# What is asked
Transcribe all of the passage provided and nothing else.

# Passage provided
------------------------------------------------
Can HPC-theorists explain why cognitive systems avoid dark rooms, and instead behave in far more interesting ways? Several HPC-theorists have tried to explain why certain features of our cognitive architecture lead us to avoid dark rooms. For example, Andy Clark argues:
[C]hange, motion, exploration, and search are themselves valuable for creatures living in worlds where resources are unevenly spread and new threats and opportunities continuously arise. This means that change, motion, exploration, and search themselves become predicted. (Clark 2013, p. 193)
Hohwy similarly argues that predictions about surprisal rates of an internalized model—so called “hyper-priors”—are what keep us out of dark rooms:
[W]e don’t end up in dark rooms. We end up in just the range of situations we are expected to end up in on average. It is true we minimize prediction error and in this sense get rid of surprise. But this happens against the background of models of the world that do not predict high surprisal states, such as the prediction that we chronically inhabit a dark room. (Hohwy 2013, p. 87)
Finally, Schwartenbeck et al. 2013 strike a similar chord when they analyze exploration as a comparison between two different models the agent has of itself: the agent predicts that it will perform diverse actions in the future, compares these predictions to the actions it is currently performing, and if there is a mismatch, acts in order to minimize the prediction error.
------------------------------------------------
# Material
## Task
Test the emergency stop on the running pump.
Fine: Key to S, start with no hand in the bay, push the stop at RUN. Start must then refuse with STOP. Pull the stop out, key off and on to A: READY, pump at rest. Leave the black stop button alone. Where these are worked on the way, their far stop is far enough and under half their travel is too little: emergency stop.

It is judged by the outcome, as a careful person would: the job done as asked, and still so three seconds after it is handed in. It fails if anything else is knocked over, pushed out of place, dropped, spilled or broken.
------------------------------------------------
# Reply to the exercise
Can HPC-theorists explain why cognitive systems avoid dark rooms, and instead behave in far more interesting ways? Several HPC-theorists have tried to explain why certain features of our cognitive architecture lead us to avoid dark rooms. For example, Andy Clark argues:
[C]hange, motion, exploration, and search are themselves valuable for creatures living in worlds where resources are unevenly spread and new threats and opportunities continuously arise. This means that change, motion, exploration, and search themselves become predicted. (Clark 2013, p. 193)
Hohwy similarly argues that predictions about surprisal rates of an internalized model—so called “hyper-priors”—are what keep us out of dark rooms:
[W]e don’t end up in dark rooms. We end up in just the range of situations we are expected to end up in on average. It is true we minimize prediction error and in this sense get rid of surprise. But this happens against the background of models of the world that do not predict high surprisal states, such as the prediction that we chronically inhabit a dark room. (Hohwy 2013, p. 87)
Finally, Schwartenbeck et al. 2013 strike a similar chord when they analyze exploration as a comparison between two different models the agent has of itself: the agent predicts that it will perform diverse actions in the future, compares these predictions to the actions it is currently performing, and if there is a mismatch, acts in order to minimize the prediction error.